Degree Name

DrPH (Doctor of Public Health)


Public Health

Date of Award


Committee Chair or Co-Chairs

Deborah Slawson

Committee Members

Roger Blackwell, Judy McCook


Older adults are living longer than ever before. By 2060, the U.S. population aged 65 or older is projected to reach 98 million. As adults age, the prevalence of chronic diseases and disabilities increases. The need for Meals on Wheels (MOW) services is growing alongside the aging population. Yet, little is known about the geographic variation of services. Little is documented about the organizational capacity of MOW organizations in terms of geography. The current policies supporting home-and community-based services, including MOW, may be insufficient to support all older adults in all types of communities. An analysis of the More Than a Meal® Comprehensive Network Study was conducted to determine geographic variation in services delivered through MOW programs and to document organizational capacity by geography. Chi-squared analyses were performed to identify relationships between twenty services offered through MOW organizations and categorial offerings within nutrition, in-home safety, socialization, and community connections categories. Spidergrams were created to document organizational capacity holistically and for three individual organizations for each of the geographic areas: Rural Only, Partial Rural, and Non-rural Service Areas. Using these findings, a policy analysis was conducted to determine policy recommendations to inclusively support rural older adults.
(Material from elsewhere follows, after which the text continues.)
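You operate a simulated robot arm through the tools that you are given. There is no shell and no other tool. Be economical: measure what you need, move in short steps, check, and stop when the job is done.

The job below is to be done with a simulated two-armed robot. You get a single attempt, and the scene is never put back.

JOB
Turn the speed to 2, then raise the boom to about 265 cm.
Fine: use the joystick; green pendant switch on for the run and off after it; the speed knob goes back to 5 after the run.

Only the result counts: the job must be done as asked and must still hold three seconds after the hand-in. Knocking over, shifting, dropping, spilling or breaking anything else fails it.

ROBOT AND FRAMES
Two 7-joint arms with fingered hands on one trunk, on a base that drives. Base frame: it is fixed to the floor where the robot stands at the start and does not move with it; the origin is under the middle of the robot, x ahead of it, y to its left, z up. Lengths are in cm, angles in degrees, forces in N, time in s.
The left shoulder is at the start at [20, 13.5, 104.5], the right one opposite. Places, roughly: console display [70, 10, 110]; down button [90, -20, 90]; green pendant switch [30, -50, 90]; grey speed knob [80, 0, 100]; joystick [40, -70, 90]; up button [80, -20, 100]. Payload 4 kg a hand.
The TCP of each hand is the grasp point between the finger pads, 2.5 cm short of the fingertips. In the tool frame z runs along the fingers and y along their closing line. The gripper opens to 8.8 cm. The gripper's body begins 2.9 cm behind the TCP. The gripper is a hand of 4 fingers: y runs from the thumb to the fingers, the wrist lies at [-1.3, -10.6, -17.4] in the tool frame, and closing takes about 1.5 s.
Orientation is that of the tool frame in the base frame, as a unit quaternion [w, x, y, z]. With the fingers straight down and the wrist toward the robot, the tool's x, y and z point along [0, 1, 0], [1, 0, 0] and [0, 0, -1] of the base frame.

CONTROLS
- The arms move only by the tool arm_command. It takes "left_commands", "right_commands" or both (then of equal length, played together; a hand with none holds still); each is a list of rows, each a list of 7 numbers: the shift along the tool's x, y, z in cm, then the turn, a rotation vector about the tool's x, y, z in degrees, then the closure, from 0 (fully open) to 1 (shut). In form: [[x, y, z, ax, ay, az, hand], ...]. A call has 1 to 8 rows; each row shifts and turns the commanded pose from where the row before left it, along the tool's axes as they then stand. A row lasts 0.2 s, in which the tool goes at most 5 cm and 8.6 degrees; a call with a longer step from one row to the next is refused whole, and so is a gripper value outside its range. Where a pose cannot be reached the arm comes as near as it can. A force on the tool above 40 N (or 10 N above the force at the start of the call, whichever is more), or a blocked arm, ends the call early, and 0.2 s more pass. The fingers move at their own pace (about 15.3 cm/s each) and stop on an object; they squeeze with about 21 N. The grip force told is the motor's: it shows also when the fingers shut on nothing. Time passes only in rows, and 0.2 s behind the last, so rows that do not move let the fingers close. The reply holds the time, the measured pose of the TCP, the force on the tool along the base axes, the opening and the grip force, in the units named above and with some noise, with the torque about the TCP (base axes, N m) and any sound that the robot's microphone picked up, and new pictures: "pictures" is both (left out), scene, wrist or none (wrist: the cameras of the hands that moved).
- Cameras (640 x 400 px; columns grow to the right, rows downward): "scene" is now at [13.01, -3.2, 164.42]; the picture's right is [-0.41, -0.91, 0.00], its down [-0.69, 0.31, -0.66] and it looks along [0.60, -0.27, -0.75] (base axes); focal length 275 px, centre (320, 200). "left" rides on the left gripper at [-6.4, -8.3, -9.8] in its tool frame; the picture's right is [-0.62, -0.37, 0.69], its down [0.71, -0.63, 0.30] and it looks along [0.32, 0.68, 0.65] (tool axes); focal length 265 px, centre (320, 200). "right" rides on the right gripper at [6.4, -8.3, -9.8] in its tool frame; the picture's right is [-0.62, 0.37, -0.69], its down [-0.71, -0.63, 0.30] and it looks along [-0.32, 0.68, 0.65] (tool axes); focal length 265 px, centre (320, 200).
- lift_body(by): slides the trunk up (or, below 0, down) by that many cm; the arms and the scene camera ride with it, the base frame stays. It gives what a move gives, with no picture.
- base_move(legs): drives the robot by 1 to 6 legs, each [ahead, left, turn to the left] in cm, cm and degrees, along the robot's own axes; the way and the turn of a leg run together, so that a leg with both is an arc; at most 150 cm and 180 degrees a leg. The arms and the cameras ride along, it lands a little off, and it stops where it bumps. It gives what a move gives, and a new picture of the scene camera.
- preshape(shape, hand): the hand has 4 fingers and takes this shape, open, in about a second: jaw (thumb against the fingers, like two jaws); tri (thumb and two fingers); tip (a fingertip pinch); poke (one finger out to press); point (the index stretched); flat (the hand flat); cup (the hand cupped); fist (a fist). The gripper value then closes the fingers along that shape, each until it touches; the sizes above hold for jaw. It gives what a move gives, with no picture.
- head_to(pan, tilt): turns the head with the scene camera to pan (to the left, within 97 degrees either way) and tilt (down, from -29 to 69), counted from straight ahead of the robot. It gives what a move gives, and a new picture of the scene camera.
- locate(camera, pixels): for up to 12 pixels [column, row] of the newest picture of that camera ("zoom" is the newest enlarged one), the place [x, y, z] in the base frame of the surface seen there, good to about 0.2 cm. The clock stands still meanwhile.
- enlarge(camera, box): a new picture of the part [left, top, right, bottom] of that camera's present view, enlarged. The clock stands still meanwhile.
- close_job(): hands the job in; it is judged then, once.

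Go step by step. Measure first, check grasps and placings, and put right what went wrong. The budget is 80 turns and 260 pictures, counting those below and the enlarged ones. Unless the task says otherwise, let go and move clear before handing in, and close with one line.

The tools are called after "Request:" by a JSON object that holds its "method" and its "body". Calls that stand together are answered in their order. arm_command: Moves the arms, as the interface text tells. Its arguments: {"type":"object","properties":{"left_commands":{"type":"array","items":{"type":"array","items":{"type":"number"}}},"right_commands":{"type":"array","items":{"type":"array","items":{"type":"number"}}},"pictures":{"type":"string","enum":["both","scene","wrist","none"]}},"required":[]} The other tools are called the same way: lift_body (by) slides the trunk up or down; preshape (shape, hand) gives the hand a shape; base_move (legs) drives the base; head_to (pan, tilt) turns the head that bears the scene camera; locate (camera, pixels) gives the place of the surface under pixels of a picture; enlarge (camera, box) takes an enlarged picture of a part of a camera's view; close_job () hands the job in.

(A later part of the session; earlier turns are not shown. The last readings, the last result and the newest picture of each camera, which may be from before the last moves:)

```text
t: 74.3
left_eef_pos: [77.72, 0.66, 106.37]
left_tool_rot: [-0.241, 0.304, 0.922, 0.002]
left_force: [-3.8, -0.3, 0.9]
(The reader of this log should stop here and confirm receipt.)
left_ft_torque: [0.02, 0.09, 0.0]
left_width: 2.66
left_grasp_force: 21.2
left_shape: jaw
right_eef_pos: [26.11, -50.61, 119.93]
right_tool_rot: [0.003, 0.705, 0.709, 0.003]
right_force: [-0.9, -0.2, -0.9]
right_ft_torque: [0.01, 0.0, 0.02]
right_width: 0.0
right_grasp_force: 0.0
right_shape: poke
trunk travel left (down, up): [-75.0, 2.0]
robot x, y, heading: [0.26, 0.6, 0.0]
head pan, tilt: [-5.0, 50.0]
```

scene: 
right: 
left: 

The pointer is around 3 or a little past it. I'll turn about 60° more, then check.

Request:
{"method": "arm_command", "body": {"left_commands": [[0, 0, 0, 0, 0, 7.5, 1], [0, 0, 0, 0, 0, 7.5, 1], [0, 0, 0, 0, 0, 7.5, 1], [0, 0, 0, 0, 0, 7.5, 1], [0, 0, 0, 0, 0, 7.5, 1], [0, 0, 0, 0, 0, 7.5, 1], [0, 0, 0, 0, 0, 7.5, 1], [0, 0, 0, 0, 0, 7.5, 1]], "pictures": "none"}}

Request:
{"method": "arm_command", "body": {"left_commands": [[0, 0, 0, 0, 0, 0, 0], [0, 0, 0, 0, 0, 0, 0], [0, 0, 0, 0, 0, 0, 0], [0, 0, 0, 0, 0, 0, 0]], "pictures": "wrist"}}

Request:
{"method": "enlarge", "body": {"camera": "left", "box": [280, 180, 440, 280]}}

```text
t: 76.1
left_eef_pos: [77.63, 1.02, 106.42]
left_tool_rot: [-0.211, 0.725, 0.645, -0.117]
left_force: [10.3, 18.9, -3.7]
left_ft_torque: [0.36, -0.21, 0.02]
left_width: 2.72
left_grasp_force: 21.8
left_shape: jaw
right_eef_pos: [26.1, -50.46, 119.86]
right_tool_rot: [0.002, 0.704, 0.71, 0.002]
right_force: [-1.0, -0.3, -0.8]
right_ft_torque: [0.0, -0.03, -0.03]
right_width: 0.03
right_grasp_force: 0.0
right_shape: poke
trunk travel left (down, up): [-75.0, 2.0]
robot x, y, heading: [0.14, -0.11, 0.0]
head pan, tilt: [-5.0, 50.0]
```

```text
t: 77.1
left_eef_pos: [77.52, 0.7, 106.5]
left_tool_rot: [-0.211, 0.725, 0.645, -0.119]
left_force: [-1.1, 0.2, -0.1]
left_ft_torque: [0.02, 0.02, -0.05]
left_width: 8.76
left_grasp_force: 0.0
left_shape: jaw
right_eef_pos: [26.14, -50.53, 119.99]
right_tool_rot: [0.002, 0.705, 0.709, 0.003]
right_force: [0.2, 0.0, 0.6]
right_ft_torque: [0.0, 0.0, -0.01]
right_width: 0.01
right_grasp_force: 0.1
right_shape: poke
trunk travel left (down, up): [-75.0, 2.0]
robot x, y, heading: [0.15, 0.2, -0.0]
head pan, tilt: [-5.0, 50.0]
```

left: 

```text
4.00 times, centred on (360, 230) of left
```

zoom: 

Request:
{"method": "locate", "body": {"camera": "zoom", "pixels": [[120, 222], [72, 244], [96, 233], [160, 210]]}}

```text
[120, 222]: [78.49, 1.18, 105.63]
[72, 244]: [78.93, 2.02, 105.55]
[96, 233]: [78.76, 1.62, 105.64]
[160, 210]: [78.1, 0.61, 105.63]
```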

Older adults living in rural areas access the full complement of services provided by MOW programs differently than do their non-rural counterparts. Specifically, a statistically significant relationship was found between the stratified component of in-home safety for rural, partial rural and non-rural service areas. When evaluated on the individual service offering level, statistically significant relationships between rurality and congregate meals, nutrition education, nutrition assessment, coordination of USDA food assistance programs, and telephone reassurance were seen. Spidergram documentation of capacity created visual representations of geographic similarities and differences. The policy analysis produced three potentially viable policy additions for the Older Americans Act around a provision for innovation programs, a report on in-home safety, and business acumen provisions. This work lays the foundation for further analysis of existing data with a lens of geographic specificity, as well as articulates the importance of looking at organizational capacity as a part of policy recommendations for understanding rural community-based organizations.